We buried her across the street from the Itta Bena cotton field in which she was born.  Under the magnolia next to her dad, her sister and her infant son.  It was brutally hot that day in the Mississippi Delta.

Dad never remarried.  Said he would never find anyone better so why settle.  Most days he stills wears his wedding band.  For better or worse ’til death do they part. He’s still honoring his vow.  In fact, about ten years after the funeral Dad moved her casket to a local cemetery.  She was too far away. They will await the resurrection together.

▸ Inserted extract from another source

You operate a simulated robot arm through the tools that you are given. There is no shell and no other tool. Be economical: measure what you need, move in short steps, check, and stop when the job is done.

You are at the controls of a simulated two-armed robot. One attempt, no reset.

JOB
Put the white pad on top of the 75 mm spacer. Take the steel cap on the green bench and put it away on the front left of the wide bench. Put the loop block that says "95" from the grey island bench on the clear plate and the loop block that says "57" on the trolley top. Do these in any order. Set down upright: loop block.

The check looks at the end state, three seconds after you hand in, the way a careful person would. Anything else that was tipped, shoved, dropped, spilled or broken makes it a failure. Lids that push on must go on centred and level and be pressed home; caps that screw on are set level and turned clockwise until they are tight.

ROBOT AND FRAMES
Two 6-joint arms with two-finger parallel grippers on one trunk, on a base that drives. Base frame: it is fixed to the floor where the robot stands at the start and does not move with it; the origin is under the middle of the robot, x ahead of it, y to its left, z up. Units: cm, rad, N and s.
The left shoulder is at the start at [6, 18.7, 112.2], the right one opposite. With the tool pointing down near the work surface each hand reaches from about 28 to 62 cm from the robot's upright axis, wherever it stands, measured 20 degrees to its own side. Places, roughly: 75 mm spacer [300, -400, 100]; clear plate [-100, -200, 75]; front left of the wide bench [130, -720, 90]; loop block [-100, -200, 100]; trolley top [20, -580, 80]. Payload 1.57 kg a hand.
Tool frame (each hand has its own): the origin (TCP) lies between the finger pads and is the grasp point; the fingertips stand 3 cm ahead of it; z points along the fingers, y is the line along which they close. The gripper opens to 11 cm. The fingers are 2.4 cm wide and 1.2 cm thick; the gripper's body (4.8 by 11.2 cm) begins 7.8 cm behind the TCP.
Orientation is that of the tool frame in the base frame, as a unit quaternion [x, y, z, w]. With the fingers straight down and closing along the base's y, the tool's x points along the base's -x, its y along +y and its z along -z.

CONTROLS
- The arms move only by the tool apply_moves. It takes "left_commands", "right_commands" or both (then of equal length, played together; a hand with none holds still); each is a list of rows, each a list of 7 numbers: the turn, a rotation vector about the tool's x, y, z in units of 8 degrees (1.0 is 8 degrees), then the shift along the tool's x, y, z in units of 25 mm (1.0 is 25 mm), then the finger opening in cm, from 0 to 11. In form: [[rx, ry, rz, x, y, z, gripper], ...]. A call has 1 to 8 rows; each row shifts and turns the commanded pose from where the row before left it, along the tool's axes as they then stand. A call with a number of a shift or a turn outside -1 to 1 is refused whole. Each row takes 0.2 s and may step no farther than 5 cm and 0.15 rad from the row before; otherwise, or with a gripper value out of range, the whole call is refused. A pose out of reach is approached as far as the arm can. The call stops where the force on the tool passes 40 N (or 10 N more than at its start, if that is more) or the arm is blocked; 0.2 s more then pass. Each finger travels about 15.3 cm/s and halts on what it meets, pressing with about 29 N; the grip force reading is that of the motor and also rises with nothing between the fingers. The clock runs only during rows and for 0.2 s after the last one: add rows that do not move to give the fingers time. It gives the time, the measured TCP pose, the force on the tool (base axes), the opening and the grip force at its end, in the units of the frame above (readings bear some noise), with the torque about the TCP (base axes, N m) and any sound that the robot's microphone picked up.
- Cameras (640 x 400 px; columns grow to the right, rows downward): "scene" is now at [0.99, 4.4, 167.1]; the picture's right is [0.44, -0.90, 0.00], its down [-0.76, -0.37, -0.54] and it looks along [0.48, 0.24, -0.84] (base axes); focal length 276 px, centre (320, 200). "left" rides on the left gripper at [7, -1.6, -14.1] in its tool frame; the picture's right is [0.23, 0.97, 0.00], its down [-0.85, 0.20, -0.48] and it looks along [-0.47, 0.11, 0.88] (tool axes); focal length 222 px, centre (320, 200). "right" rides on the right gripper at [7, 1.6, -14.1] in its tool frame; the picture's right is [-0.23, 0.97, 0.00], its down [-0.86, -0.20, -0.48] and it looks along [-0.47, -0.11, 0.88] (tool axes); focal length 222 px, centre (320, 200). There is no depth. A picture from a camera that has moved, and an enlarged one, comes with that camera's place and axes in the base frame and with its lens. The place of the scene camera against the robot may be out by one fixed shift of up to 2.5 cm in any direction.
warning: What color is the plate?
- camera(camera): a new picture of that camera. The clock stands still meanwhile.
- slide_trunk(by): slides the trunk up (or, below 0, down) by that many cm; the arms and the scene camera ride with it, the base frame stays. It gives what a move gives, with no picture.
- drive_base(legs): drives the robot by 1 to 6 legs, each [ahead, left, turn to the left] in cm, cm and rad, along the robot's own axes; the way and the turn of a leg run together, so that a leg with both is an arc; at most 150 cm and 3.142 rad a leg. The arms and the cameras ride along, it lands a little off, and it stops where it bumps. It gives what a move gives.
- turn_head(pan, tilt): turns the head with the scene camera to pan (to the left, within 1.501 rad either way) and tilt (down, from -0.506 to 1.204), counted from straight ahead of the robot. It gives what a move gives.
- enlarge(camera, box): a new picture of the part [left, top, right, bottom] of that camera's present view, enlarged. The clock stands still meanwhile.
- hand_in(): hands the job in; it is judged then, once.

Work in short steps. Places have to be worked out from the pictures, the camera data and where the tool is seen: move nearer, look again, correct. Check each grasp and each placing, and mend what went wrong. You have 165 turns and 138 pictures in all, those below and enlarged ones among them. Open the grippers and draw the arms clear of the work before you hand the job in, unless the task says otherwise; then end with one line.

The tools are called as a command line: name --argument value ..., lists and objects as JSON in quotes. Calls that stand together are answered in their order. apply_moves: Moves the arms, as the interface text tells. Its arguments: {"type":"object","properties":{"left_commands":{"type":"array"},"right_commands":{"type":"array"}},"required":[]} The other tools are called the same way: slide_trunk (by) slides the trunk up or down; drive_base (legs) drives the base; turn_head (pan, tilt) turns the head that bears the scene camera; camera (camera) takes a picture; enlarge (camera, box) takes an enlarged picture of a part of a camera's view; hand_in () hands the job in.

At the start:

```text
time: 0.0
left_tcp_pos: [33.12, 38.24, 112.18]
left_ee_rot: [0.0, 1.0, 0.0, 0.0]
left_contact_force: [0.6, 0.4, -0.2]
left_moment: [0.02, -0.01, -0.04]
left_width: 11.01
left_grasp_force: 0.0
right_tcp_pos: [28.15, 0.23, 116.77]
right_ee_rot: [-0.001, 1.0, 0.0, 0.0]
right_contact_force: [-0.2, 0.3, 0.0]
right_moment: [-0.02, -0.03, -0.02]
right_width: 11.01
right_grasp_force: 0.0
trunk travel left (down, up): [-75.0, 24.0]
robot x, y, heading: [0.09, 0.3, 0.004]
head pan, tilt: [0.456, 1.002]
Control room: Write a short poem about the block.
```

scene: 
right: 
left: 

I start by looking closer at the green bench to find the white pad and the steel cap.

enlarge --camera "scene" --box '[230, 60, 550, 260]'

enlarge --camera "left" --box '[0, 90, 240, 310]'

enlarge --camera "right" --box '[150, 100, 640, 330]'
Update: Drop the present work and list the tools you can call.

Everybody’s mom dies.  Every spouse eventually becomes a widow(er).  But I just don’t want to waste her death or Dad’s example.  There are many days I’m still that 16-year-old kid trying to make sense of God’s providence.  I’ve not made much sense of it yet.  But what’s different now than 25 years ago is that I’m okay with that.  “Naked I came from my mother’s womb, and naked I shall return there. The LORD gave and the LORD has taken away. Blessed be the name of the LORD” (Job 1.21).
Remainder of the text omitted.